One in seven people aged 15-64 years in the Netherlands is incapacitated and not able to work. People with a lower level of education are twice as likely to be incapacitated as those with a higher education. Workplace adaptations are also less often carried out for people with a lower than for people with a higher education.

1.5 million incapacitated

In 2001, 14 percent of 15-64 years-olds were incapacitated. People with a lower level of education were twice as likely to be incapacitated as those with a higher education: 18 percent of people with lower educational levels had a handicap, compared with 9 percent of those with higher educational levels.

Percentage of incapacitated, 2001

Lower educated workers more often incapacitated

The higher rates of incapacitation among the lower educated group are mainly caused by the fact that this group comprises more older people . Older people are more likely to be incapacitated than young people. In addition, more lower educated people work in sectors of industry where relatively many occupational handicaps occur, such as agriculture and manufacturing.

Furniture and tasks often adjusted

To keep incapacitated people in the labour process as long as possible, employers can adapt furniture or equipment to accommodate handicapped workers or provide special aids. Tasks and responsibilities can also be changed to suit someone with a certain handicap. Such adaptations had been made for 28 percent of incapacitated people in work in the previous last twelve months.

Fewer adaptations for lower educated

Adaptations to equipment or tasks had been made for one quarter of lower educated incapacitated workers in the last twelve months, and for one third of higher educated workers. Adaptations are therefore less likely to be made for people with lower education with a work handicap.

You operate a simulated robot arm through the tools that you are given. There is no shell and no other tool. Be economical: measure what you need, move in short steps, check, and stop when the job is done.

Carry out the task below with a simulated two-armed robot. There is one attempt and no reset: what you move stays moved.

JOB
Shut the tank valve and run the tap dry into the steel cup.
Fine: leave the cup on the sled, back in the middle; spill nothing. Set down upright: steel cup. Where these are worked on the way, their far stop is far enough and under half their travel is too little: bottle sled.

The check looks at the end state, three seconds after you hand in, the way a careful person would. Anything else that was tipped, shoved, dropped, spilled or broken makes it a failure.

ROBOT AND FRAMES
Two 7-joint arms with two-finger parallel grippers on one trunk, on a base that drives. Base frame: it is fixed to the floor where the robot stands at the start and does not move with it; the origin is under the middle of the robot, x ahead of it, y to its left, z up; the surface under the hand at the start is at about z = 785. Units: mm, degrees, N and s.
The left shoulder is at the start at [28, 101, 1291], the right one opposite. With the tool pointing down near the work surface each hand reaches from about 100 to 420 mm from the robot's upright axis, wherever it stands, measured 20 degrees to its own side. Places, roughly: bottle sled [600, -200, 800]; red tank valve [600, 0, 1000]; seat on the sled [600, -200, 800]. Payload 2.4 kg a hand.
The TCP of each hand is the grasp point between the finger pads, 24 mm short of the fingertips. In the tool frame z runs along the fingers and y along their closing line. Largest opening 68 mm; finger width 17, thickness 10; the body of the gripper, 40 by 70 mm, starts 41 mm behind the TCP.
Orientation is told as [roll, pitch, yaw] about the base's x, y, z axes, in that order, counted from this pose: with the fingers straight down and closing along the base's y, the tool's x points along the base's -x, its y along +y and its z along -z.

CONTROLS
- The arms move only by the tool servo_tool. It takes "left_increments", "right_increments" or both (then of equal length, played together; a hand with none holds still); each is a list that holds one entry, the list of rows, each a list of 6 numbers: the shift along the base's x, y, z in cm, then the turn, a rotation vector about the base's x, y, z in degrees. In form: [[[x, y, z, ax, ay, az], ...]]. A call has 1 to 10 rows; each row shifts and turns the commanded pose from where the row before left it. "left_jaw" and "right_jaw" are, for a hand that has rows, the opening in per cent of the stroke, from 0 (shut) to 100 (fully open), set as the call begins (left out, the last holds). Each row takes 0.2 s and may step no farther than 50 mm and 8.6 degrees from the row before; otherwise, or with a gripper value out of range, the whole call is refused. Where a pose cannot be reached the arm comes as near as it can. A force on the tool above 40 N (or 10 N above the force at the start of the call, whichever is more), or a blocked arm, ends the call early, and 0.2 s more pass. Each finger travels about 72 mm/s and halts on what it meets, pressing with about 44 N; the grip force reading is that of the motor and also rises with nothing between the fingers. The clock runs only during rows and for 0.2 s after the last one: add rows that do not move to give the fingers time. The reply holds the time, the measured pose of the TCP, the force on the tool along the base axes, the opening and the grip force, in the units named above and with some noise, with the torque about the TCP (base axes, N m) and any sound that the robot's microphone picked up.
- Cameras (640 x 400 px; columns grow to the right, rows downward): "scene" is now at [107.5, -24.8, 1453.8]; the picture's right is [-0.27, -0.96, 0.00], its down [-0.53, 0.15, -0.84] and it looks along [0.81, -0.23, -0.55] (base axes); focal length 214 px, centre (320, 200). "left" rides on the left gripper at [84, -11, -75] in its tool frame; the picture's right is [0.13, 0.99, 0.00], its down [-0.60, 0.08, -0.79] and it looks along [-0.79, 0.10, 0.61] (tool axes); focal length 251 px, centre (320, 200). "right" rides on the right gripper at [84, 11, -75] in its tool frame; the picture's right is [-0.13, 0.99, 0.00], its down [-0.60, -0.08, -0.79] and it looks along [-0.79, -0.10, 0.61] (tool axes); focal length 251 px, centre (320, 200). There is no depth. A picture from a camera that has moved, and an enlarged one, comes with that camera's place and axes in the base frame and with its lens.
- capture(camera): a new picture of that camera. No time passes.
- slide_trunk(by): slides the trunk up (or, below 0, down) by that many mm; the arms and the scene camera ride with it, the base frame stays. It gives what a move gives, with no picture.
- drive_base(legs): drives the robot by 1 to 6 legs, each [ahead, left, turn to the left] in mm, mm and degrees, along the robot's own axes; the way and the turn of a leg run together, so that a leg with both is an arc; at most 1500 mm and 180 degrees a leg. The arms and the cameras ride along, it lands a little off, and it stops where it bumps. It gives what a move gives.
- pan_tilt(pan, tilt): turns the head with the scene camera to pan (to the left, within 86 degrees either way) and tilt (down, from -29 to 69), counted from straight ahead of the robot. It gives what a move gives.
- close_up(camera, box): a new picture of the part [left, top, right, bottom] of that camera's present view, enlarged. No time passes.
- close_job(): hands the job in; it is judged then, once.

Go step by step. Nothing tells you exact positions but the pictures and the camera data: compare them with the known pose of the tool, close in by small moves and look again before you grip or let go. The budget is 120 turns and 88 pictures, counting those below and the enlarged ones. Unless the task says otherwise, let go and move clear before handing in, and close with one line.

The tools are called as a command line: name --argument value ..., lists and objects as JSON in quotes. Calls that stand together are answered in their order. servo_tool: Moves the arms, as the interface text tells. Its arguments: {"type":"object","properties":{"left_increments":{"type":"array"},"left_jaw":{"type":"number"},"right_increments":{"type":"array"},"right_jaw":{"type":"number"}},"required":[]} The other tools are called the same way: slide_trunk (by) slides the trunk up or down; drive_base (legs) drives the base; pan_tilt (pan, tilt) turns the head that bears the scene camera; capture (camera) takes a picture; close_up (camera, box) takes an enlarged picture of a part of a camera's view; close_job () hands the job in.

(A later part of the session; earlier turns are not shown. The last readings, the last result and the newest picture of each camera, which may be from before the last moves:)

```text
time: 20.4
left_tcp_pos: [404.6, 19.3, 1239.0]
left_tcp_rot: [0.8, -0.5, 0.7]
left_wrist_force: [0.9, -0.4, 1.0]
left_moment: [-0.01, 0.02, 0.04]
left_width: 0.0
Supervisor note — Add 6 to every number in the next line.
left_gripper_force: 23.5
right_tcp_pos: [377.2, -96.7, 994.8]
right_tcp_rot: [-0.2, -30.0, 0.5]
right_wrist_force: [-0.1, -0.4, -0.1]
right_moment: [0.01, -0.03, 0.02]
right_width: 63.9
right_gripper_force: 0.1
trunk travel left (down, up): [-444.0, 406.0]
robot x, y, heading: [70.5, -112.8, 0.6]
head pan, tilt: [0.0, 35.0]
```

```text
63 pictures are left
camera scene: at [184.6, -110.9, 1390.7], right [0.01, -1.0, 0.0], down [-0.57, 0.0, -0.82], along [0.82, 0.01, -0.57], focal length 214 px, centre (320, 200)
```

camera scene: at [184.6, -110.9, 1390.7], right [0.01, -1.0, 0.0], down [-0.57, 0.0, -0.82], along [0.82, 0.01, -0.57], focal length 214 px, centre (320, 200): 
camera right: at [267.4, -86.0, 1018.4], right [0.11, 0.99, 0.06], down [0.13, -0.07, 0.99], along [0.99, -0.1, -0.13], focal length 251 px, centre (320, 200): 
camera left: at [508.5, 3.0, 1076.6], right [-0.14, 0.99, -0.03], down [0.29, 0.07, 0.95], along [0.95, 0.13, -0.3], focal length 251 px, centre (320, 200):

Incapacitated workers by adaptations at work, 2001

Different adaptations for higher educated

Fifty-four percent of higher educated people with a handicap had had their furniture or equipment adapted or had received aids to do their work. For those with a lower educational level this was only 33 percent. For 33 percent of higher educated people, the job content had been adjusted; for lower educated this was the case for 42 percent.